Non molto diversamente dalle colonne d’Ercole che Ulisse incautamente volle varcare, la soglia per la terra degli Eolin sembra rappresentare un limite invalicabile, che una volta oltraggiato non prospetta altro che una pena tremendamente giusta; come nel mito greco, insomma, il peggior peccato di cui l’uomo può macchiarsi resta sempre la hybris, la folle superbia che induce a perdere contatto con i propri limiti, e per questo a volerli superare.
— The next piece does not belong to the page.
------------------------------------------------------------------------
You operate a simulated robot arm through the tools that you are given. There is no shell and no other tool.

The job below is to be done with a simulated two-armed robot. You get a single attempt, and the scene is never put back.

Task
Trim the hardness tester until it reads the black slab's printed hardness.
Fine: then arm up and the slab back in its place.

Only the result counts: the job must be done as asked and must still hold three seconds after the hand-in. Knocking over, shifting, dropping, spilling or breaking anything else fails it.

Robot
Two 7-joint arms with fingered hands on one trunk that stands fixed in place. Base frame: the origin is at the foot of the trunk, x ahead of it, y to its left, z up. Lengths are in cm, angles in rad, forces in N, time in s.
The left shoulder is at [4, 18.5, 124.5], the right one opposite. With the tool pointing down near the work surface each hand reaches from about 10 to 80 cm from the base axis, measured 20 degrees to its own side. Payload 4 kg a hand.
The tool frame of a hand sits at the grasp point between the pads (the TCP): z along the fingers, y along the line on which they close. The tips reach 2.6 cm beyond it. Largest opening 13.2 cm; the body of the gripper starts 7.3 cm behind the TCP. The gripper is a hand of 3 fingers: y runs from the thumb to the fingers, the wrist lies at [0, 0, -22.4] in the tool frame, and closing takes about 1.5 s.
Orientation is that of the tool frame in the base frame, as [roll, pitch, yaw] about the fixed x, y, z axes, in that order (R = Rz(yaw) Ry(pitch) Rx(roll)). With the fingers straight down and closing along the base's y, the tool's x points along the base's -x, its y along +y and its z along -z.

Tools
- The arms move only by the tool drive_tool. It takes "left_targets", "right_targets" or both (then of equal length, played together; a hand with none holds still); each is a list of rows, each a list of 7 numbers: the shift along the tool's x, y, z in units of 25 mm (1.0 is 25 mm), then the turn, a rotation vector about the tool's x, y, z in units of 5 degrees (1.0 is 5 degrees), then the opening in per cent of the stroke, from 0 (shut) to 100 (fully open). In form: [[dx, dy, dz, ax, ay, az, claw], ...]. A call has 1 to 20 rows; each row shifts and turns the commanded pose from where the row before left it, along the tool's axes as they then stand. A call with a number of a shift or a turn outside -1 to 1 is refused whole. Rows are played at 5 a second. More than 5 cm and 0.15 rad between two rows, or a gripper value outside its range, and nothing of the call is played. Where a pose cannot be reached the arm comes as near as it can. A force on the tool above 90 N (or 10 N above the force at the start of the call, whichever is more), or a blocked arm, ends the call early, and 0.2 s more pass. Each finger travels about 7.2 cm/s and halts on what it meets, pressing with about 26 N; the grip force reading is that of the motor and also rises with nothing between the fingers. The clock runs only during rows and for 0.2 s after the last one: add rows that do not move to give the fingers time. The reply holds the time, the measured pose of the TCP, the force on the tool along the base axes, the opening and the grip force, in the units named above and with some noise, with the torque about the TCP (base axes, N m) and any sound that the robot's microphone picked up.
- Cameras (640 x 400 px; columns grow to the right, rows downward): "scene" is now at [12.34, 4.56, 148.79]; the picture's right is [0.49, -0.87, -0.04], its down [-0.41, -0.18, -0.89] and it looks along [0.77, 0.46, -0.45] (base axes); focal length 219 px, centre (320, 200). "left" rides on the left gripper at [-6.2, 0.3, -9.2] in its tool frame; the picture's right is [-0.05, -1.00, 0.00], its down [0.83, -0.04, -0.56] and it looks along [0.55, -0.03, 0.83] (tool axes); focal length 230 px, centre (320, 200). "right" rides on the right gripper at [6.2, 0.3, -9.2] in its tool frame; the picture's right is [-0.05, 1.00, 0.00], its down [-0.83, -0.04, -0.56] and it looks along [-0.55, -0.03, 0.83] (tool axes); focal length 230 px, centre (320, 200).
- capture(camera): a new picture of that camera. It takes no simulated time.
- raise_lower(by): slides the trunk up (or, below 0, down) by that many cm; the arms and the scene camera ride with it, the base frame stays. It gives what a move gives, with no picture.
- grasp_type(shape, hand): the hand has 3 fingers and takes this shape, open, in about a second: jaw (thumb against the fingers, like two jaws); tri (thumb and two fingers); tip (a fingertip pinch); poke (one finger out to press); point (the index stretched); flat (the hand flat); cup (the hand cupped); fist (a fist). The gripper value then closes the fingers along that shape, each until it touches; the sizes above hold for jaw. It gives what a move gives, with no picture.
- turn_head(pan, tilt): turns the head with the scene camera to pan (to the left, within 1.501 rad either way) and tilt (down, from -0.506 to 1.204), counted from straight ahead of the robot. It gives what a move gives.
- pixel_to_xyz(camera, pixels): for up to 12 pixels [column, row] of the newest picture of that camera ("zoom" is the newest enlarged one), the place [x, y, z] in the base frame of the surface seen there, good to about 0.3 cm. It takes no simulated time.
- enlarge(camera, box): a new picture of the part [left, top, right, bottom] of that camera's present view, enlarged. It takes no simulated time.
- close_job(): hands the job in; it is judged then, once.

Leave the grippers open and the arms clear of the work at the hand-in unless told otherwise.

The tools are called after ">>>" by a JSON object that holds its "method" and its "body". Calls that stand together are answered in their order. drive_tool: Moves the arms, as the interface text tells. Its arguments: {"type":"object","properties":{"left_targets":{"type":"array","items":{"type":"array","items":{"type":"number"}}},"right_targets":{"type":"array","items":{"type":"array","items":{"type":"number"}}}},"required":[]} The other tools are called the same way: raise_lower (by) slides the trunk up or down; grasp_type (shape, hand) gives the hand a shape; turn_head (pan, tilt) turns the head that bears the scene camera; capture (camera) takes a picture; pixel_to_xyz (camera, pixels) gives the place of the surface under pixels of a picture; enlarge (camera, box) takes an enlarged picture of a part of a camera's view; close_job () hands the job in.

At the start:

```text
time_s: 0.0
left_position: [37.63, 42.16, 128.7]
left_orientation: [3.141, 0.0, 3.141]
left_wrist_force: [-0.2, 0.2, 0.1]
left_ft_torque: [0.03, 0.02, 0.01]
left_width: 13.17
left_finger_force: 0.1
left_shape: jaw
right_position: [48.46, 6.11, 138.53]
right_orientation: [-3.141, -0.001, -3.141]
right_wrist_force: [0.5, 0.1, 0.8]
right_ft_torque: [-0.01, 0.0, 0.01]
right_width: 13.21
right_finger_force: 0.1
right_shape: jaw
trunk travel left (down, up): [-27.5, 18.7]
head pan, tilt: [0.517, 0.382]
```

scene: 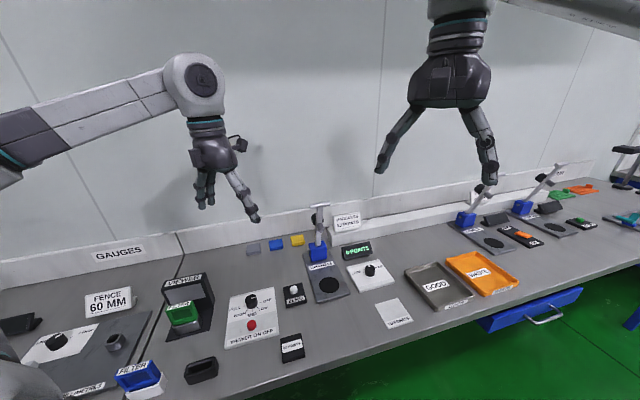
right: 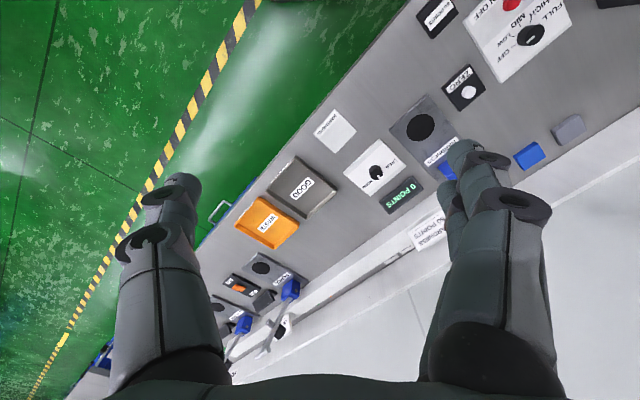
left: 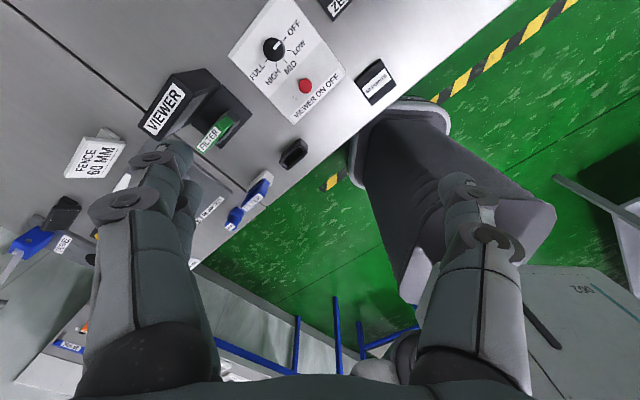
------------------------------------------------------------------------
Ma se non vi fosse chi quegli stessi limiti ha la facoltà di superarli senza pagarne le conseguenze, la narrazione non potrebbe prendere alcuna piega, ed è appunto per questo che sull’apparente impenetrabilità del popolo Eolin s’innesta la vicenda di Dana, giovanissima ribelle in fuga dalla sua comunità e decisa a superare il portale.

È qui che il mito lascia il posto alla fede, o almeno, a quella che sembra essere l’influenza determinante dei temi religiosi: ciò che infatti rende speciali gli Eolin non è tanto la constatazione del loro distacco dalle vicende umane e dai luoghi comunemente abitati, quanto il tributo richiesto perché Dana possa entrare a far parte della loro splendida comunità.

Come un’anima che si spogli delle vesti mortali per abbracciare l’eterea serenità del paradiso, la donna deve lasciarsi alle spalle la sua vita, il suo passato, meglio ancora sé stessa, perché anch’essa possa essere annoverata tra i cosiddetti Uomini d’Oro; come un novello messia, Dana trova modo assumere le fattezze e lo stile di vita degli Eolin per dedicare l’intera propria esistenza alla loro causa, e infine ricondurli alla pace.

Non solo la prova del portale, ma tutto ciò che contraddistingue il popolo d’oro dal resto dell’umanità contribuisce ad avvalorare il raffronto  con un’etnia sacra, il cui strabiliante habitat non ha alcunché da invidiare all’Eden: gli Eolin sono di incantevole aspetto, hanno la pelle tinta d’oro, rifuggono dalla violenza e vivono in armonia tra loro; per di più, la loro specie non viene semplicemente perpetuata tramite procreazione, bensì periodicamente rafforzata dalle più degne adozioni.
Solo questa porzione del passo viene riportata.